Last year, one startup made a huge splash on Indiegogo with its elegant-looking and practically-priced MOD-t 3D printer. With $680,000, New Matter was able to raise almost twice its funding goal for its sub-$400 FDM/FFF 3D printer. The company is already quickly growing. Not only is New Matter set to ship 2,600 MOD-t 3D printers to its crowdfunding backers this May, but the Pasadena-based startup has also raised funding through independent investors.
In addition to finding funds from Bill Gross’s Idealab, New Matter today announced that they’ve secured $6.5 million in Series A funding led by Alsop Louie Partners and participation from frogVentures, First Round Capital, and Dolby Family Ventures. What is it that these investors are paying for? On the surface, it could be that the MOD-t’s price tag combined with its sleek aesthetic was just too beautiful to pass up. With most desktop 3D printers exceeding the $500 mark and looking like milk crate capable of producing more milk crates, the mainstream consumer market may be waiting for something a little more affordable and nicer looking before entering the world of 3D printing.

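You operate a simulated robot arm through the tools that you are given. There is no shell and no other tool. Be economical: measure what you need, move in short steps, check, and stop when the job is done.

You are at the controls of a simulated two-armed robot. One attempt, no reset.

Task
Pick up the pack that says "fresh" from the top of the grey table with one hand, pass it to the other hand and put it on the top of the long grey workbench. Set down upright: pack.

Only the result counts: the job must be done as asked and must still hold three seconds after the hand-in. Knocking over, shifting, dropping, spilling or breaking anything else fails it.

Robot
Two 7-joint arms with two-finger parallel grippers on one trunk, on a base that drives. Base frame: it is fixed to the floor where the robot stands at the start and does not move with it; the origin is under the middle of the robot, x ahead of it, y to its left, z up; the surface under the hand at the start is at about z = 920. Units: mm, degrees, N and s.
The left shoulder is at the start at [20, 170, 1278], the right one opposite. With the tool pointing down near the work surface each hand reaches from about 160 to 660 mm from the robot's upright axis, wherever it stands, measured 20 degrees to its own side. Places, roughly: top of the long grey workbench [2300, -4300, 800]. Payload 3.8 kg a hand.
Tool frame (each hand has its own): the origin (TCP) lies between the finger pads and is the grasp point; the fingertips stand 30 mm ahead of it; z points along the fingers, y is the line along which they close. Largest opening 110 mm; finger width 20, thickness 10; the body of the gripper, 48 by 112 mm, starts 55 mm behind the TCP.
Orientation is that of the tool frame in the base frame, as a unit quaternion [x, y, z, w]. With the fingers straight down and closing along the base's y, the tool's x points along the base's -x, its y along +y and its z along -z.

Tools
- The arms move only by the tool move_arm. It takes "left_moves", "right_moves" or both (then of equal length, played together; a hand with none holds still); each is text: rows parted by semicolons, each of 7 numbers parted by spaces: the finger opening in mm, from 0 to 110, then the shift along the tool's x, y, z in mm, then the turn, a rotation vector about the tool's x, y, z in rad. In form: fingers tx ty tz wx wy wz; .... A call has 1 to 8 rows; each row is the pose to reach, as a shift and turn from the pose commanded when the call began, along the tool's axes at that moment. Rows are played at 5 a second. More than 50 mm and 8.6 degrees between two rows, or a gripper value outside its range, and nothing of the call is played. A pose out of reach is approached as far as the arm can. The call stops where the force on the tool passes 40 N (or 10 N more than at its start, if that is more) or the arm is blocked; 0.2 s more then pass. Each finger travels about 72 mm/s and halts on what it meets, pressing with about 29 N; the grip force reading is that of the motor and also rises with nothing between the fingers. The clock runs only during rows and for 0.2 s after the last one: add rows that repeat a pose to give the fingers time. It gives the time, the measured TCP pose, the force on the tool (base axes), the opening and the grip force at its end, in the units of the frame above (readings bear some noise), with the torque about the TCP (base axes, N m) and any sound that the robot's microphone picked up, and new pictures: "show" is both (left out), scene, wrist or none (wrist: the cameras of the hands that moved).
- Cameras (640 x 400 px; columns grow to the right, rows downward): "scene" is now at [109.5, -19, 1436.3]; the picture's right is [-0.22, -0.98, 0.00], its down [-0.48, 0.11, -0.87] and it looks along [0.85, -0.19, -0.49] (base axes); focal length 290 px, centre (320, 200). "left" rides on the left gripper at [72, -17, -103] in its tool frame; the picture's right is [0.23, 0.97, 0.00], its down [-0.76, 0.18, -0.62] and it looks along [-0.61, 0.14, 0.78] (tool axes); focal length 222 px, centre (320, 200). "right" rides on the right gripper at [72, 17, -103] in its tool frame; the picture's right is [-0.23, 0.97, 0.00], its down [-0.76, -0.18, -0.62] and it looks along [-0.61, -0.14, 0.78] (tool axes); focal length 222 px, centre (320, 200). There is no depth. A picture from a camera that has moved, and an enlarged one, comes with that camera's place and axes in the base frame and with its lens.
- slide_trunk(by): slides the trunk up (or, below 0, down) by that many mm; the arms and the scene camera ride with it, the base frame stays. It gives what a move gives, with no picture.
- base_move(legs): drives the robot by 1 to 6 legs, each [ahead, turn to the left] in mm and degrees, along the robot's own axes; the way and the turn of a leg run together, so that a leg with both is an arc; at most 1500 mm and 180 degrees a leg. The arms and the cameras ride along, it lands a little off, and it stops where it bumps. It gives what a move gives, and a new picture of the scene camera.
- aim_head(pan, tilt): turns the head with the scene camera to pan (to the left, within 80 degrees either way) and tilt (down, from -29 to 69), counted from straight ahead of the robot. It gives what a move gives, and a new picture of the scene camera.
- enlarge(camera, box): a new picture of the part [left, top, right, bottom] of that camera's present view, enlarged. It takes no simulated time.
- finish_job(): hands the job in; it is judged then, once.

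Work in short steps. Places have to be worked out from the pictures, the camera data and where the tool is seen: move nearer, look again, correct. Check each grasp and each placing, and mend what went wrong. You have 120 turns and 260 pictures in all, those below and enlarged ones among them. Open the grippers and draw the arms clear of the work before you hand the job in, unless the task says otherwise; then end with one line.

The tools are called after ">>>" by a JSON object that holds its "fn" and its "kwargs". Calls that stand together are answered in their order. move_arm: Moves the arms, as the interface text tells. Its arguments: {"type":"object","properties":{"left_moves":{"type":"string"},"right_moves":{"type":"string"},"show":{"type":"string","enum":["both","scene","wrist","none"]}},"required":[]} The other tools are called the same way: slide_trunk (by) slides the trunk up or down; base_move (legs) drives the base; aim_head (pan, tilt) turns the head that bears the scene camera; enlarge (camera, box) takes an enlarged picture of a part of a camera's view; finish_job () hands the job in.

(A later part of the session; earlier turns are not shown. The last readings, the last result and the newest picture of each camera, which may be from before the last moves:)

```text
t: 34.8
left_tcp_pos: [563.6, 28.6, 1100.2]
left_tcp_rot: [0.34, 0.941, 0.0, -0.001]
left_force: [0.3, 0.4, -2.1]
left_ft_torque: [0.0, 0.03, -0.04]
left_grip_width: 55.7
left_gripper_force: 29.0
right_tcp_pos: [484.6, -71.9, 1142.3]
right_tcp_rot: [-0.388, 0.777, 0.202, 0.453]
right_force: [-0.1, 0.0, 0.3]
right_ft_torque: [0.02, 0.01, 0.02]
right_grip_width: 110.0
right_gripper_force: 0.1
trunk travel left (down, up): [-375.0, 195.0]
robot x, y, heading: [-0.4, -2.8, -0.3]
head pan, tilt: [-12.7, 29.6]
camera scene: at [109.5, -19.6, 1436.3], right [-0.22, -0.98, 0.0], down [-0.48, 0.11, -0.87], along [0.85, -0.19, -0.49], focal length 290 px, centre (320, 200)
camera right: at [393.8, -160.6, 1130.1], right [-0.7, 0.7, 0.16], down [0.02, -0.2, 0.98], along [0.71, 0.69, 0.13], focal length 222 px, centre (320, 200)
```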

It may also be possible that, matched against other printers in the same price bracket (machines from XYZprinting and Printrbot), the MOD-t can hold its own. The MOD-t was originally described as printing at layer thicknesses of 200 microns, not much to brag about when other machines easily boast 100 microns. According to Pando, however, since the launch of the Indiegogo campaign, New Matter’s CEO, Steve Schell, has said that the MOD-t is now capable of the same 100-micron resolution as an Afinia or Printrbot 3D printer (though still not as fine as the 25-microns claimed by Ultimaker). As Schell is a CalTech mechanical engineer, the MOD-t’s design could be up to snuff, with a simple motion control system and, potentially, fewer components to bring down the machine’s price, while maintaining quality.
Along with its printer, New Matter is also developing its own 3D printing design software and online marketplace. The idea is to remove some of the barriers to 3D printing for beginning users by making 3D design simple, to accompany the low-priced machine. As New Matter continues to finish off its marketplace, in preparation for the May shipment, the company plans to populate the marketplace with “hundreds of high-quality, curated designs from today’s most influential 3D design artists.”
We’ll have to see whether or not New Matter’s investors are paying for the elegant package or the contents themselves as the MOD-t arrives on the doorsteps of Indiegogo backers. There have been other similarly hyped, low-cost printers in the past that have failed to deliver literally and figuratively. Though the last two years have seen desktop 3D printer manufacturers undercut one another left and right, this year will see them outpace each other in terms of features and useability. In other words, a sub-$400 price meant a lot when the MOD-t was first announced, but consumers may prefer to have features like auto-bed calibration and advanced print monitoring over a low-cost, potentially unreliable machine.
Of course, I shouldn’t speak too soon about the MOD-t. New Matter is already looking to get their machine on physical store shelves and, if New Matter customers are as enamored with it as the press was last year, then it could be a huge success.